When last we left the characters from Rio, Blu (voiced by Jessie Eisenberg) who was thought to be the last Blue Macaw in the world, and lived a happy life as a “companion” (don’t call him a pet) to Linda (Leslie Mann) in Minnesota, had found love with Jewel (Anne Hathaway) – who also thought she was the last Blue Macaw, and living in a bird sanctuary in Rio de Janerio. Linda herself found love with a bird expert, the goofy Tulio (Rodrigo Santoro) – and Blu had made many friends with a pair of fast talking small birds (Jamie Foxx and will.i.am) a toucan (George Lopez) and a dog, Luiz (Tracy Morgan) – and had vanquished his enemy Nigel (Jemaine Clement) – a cockatoo. Flash forward a few years, and Blu and Jewel are still happy – have three children – and look to repopulate their species (like the Bible, the question of siblings repopulating a species isn’t addressed – probably smartly). Jewel wants to raise her children like she was – wild and free – but Blu is having trouble letting go of the comforts he is accustomed to – like pancakes and TV. It’s on that TV that they see Linda and Tulio – on an expedition in the Amazon – who have found a blue macaw feather – and think there may a whole flock out there somewhere. Jewel convinces Blu to take their kids to the jungle to try and help Linda and Tulio – and most of their friends come along as well. It isn’t long before they find the flock, led by Jewel’s father Eduardo (Andy Garcia) – but also several threats. Nigel wants revenge – and has teamed up with a poisonous frog (Kristen Chenoweth) and an ant-eater. And an evil logger (Miguel Ferrar) doing illegal activity threatens the flock’s home. Then there is a rival flock of red birds that Blu inadvertently offends. Blu also has to contend with a rival for Jewel’s affection – Roberto (Bruno Mars) who is everything he isn’t – and try to win over Eduardo, who quite clearly hates him.

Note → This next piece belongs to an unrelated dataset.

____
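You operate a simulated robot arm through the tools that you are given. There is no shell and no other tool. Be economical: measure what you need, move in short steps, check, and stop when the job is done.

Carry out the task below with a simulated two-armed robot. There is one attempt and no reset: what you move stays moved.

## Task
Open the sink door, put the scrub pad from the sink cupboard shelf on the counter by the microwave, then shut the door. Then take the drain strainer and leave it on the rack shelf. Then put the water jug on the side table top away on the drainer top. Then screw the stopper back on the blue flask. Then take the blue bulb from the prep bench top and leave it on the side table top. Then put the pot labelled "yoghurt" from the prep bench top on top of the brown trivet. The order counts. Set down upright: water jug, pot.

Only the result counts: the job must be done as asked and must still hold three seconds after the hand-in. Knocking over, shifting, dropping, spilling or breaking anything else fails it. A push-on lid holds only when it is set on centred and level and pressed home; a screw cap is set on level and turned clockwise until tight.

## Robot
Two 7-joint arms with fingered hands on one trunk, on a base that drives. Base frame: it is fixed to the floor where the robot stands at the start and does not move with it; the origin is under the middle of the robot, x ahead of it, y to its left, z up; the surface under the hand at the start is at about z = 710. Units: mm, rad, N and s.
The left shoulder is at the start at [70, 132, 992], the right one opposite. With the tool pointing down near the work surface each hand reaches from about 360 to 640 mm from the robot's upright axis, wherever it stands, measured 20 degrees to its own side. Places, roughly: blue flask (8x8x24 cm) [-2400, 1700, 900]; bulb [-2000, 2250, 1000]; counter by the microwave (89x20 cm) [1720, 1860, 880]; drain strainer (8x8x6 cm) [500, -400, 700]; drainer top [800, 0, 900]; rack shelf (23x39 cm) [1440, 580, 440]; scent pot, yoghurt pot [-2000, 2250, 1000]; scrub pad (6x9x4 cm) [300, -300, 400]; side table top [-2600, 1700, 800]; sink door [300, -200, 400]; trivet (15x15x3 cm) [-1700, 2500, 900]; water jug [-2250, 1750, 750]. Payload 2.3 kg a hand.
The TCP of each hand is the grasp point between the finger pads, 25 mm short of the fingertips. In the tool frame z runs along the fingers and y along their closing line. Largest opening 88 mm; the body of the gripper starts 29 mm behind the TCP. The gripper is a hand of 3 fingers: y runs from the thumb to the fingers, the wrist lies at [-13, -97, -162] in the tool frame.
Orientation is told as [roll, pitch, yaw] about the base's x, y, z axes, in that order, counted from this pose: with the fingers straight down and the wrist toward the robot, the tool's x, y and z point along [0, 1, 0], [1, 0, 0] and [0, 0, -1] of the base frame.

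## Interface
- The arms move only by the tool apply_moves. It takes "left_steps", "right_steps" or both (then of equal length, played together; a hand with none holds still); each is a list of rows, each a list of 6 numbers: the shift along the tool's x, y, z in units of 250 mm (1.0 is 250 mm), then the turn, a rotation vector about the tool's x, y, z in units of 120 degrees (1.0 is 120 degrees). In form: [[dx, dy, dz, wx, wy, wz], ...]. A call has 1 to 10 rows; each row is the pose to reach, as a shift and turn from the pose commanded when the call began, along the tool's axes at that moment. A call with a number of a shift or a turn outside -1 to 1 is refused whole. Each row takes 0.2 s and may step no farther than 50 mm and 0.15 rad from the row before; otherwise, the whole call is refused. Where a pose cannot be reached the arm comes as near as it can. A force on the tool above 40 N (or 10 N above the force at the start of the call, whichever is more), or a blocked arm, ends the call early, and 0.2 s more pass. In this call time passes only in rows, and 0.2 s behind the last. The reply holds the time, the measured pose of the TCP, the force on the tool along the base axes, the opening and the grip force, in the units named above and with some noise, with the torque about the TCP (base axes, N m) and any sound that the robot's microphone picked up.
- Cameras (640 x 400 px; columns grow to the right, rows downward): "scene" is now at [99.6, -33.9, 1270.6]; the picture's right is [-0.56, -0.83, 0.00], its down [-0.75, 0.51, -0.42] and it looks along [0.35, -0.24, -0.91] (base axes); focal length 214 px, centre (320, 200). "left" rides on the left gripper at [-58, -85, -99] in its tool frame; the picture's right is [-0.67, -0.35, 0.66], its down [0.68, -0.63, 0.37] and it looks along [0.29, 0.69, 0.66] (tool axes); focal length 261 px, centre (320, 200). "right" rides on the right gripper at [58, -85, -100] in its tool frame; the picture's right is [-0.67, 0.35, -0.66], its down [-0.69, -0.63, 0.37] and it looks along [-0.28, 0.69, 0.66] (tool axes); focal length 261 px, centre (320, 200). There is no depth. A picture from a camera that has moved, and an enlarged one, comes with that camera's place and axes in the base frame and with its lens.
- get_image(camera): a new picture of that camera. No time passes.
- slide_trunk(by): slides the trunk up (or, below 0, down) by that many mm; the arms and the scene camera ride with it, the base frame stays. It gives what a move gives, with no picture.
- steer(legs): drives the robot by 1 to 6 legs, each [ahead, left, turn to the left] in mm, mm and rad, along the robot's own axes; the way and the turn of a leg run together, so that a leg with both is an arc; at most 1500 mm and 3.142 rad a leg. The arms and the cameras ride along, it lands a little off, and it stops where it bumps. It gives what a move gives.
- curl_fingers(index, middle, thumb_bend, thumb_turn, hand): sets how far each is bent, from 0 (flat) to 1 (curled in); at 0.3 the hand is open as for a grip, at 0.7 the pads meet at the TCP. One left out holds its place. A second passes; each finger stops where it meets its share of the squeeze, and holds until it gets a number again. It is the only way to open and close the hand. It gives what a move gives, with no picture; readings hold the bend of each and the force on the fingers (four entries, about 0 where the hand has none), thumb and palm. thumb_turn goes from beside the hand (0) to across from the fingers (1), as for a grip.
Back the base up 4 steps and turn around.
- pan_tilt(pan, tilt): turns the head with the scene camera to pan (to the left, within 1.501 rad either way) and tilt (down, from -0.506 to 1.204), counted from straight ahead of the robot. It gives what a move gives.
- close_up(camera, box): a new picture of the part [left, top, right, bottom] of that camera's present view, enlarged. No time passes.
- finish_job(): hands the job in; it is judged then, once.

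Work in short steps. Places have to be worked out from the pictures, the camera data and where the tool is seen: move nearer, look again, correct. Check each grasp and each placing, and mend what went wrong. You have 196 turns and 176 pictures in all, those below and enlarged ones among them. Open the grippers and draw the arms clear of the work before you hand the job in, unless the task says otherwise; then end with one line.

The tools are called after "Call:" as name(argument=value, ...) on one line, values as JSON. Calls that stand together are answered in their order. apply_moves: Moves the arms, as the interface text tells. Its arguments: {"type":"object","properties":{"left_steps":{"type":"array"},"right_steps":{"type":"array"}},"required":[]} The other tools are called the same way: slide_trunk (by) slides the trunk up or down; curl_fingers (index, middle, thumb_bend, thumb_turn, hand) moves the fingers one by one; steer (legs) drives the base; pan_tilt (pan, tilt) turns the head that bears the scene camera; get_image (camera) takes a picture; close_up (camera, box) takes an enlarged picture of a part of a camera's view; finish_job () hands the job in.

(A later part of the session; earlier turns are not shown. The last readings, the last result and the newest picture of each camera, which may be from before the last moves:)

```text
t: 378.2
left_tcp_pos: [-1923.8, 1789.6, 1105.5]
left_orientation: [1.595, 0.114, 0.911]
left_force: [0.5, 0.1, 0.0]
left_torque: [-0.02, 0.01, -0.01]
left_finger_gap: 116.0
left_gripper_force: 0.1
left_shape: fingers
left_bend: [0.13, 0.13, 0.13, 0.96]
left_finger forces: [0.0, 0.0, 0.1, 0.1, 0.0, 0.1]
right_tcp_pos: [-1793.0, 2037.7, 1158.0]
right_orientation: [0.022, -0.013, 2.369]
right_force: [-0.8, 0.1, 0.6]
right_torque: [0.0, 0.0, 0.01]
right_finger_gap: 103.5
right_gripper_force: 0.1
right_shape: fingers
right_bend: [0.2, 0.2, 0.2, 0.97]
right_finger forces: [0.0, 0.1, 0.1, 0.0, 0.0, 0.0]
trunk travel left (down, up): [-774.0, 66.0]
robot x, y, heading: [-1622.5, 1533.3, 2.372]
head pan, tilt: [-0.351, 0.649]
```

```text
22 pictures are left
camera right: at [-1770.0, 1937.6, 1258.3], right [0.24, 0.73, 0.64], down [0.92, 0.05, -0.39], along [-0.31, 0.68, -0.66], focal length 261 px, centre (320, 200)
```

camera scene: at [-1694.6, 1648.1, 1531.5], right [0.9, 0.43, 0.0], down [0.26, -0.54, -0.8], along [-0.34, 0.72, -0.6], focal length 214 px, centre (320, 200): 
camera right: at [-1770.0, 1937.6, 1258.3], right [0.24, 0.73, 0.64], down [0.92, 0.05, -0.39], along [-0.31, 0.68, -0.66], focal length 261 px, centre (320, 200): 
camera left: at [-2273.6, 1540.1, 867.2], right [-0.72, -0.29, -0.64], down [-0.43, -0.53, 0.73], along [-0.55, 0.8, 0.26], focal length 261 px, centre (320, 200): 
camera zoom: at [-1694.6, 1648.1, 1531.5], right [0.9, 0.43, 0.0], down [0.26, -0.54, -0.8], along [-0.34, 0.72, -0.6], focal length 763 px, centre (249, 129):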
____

There is so much going on in Rio 2 that the movie is never boring exactly. It rushes from one plot to the next with lightning speed as it tries to cram everything in into its running time. It doesn’t succeed because the film is too scattershot. It seems like director Carlos Saldanha wants to ensure he has all the characters people apparently loved in the first movie, in addition to seemingly dozens of new characters as well. The results aren’t satisfying because nothing is really developed like it should be. The human characters are such an afterthought to the movie that I kept forgetting they were even there (they didn’t need to be). The highlight of the first film was Clement’s Nigel – and he’s still the best thing in this film as well – but the movie doesn’t really know what to do with him. Teaming him with Kristen Chenoweth though works – they have a musical number together that is better than anything else in the movie (the musical numbers in general, and there are several are much better than anything else here).

Had the movie been streamlined a little bit, it probably would have been better. The movie doesn’t really do anything with Linda or Tulio or the human villains, nor has anything interesting for George Lopez’s toucan or Tracy Morgan’s dog to do either – they’re just taking up time and space in the film. They have to invent an entirely superfluous subplot involving Foxx and will.i.am putting on Carnival to give them something to do – and while it doesn’t fit with the rest of the movie, it does provide the musical highlights, so I’m okay with it.

This is the 9th film by Blue Sky Animation for Twentieth Century Fox, and like all of their films, it doesn’t seem to have very much ambition other than to be a time waster for children that makes money. And their films do make money, which is why they keep making them, and keep on lacking in any real ambition. I think I’ve seen all of their films (I may have missed one of the 4 Ice Age films, but I don’t know – they all blend together in my mind), yet I can barely remember them. They offer fleeting pleasure that you forget by the time you reach the parking lot. Rio 2 offers less of that pleasure than usual. It makes me fear for their next film – Peanuts – which is full of beloved childhood icons for me. Let’s hope they don’t screw it up.